Written task –
Say how many lines contain "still", using only the number.
:: Supplied information
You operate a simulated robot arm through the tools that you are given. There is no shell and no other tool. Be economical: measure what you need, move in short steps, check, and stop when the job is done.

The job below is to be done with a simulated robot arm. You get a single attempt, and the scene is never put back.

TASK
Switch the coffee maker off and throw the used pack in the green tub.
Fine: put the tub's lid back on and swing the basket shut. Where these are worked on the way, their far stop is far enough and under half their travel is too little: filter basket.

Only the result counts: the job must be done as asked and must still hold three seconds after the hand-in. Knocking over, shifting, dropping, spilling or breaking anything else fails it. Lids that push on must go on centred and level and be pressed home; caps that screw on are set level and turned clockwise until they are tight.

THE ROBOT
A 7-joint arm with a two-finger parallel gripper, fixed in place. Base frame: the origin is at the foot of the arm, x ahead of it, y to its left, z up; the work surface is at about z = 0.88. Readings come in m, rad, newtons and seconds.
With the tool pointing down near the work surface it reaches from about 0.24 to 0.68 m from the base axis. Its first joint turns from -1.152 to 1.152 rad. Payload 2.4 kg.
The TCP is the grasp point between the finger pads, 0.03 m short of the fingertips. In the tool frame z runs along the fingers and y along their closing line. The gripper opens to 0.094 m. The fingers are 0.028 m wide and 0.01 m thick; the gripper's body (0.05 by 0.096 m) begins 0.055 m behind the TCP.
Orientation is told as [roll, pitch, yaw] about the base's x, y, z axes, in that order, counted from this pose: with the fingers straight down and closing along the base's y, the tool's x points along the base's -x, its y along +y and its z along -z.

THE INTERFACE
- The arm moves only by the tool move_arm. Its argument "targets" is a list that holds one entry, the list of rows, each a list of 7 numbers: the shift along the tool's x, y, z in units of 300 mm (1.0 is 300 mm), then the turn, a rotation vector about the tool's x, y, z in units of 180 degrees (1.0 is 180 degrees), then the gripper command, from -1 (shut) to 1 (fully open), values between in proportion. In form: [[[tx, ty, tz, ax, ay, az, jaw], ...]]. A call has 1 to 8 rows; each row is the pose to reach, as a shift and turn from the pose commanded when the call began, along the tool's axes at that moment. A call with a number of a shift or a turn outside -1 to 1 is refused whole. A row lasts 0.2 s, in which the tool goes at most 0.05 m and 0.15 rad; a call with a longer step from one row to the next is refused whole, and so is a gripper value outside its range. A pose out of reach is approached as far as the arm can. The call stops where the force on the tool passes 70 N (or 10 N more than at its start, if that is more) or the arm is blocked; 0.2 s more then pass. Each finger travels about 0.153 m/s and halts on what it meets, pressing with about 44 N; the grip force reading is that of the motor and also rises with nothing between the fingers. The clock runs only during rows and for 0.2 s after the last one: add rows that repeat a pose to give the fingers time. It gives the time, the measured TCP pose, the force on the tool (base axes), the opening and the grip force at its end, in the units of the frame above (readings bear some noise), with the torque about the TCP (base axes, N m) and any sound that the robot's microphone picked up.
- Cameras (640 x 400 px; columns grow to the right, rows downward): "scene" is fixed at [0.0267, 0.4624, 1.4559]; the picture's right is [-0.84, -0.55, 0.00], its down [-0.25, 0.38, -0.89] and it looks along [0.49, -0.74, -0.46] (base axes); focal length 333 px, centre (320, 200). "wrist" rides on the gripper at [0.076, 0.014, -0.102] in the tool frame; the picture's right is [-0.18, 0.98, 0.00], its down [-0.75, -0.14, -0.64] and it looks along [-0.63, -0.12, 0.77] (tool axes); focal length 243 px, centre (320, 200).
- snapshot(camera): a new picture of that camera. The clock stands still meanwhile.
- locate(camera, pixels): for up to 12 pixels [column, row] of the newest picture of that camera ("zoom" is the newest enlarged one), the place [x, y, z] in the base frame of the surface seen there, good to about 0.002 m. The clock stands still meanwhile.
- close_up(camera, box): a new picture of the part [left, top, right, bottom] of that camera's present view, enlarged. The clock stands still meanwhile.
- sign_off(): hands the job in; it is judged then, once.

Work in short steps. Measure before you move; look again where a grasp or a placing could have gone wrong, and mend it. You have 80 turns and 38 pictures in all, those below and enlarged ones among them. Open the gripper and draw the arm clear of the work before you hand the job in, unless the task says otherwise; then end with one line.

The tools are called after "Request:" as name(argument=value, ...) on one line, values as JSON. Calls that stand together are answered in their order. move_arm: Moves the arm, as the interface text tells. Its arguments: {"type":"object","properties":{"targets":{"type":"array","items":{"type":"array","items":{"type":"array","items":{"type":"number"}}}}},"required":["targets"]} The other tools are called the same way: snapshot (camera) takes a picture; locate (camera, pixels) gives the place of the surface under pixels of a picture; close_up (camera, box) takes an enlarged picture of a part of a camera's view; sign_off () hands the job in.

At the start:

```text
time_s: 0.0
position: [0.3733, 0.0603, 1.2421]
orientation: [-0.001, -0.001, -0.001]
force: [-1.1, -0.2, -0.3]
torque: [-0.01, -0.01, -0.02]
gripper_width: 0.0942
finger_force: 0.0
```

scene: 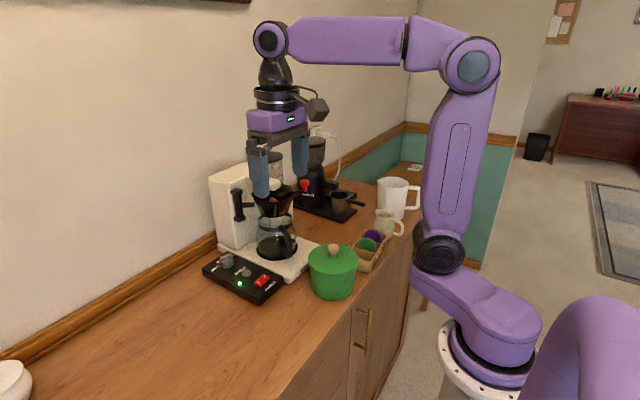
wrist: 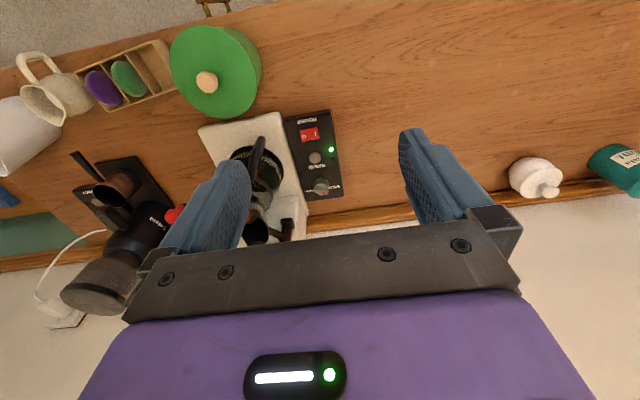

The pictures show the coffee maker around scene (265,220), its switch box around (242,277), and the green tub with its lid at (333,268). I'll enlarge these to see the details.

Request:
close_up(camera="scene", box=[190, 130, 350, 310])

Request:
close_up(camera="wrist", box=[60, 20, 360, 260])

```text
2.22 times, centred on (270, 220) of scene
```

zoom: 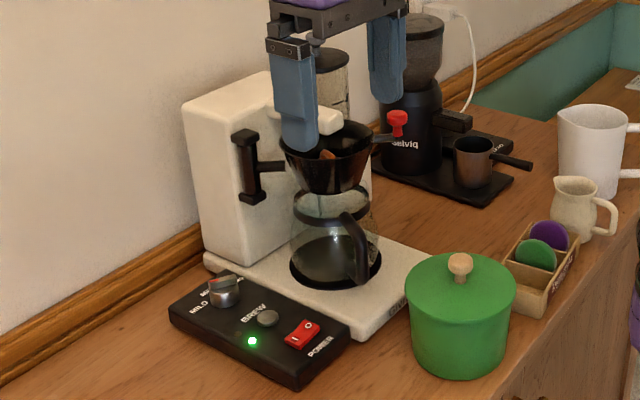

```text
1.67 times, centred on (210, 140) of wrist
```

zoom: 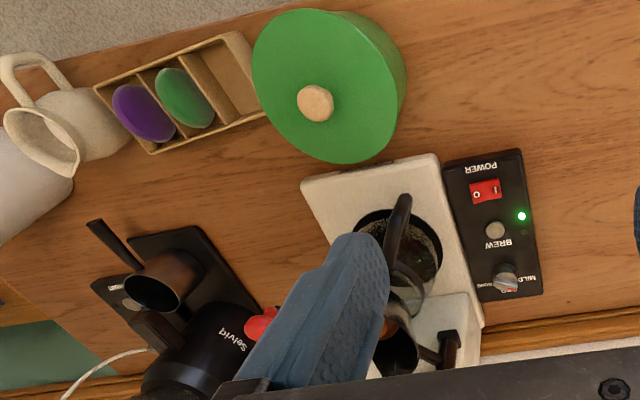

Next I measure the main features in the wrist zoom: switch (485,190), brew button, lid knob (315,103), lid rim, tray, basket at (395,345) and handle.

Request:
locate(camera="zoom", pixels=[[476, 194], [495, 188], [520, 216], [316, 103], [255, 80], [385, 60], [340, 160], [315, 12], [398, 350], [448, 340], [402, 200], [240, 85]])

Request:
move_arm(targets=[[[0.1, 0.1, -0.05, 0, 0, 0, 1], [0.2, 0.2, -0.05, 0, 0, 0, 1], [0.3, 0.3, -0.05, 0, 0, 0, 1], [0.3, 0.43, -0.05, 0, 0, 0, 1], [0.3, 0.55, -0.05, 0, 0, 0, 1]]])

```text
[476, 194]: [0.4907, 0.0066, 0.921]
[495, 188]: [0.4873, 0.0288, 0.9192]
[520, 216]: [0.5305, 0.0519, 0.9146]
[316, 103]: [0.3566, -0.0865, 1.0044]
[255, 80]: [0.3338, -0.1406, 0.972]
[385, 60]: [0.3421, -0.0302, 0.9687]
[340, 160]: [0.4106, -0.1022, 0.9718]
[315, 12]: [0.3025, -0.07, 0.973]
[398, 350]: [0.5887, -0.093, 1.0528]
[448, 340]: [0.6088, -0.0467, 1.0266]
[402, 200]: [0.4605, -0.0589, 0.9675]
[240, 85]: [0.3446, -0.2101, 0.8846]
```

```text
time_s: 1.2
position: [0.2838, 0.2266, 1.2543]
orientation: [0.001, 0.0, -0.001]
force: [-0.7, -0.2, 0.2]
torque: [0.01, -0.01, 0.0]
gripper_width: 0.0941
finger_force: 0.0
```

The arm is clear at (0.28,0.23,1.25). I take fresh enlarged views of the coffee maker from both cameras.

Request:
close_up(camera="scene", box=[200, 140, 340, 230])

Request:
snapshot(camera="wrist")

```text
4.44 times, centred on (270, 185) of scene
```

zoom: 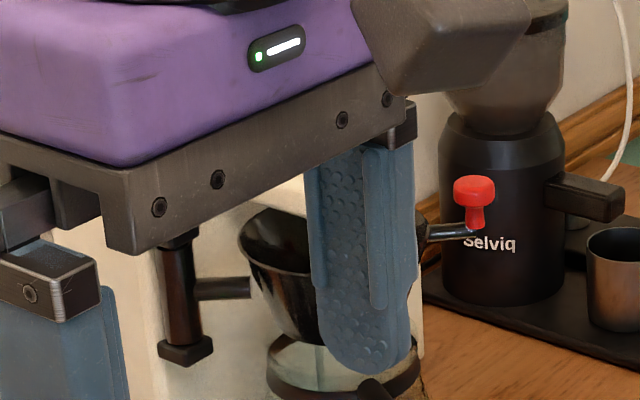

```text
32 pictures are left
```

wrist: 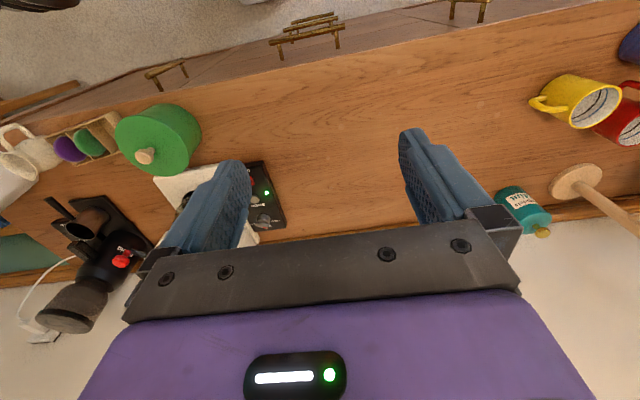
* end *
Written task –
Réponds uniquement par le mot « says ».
::::
Full answer –
4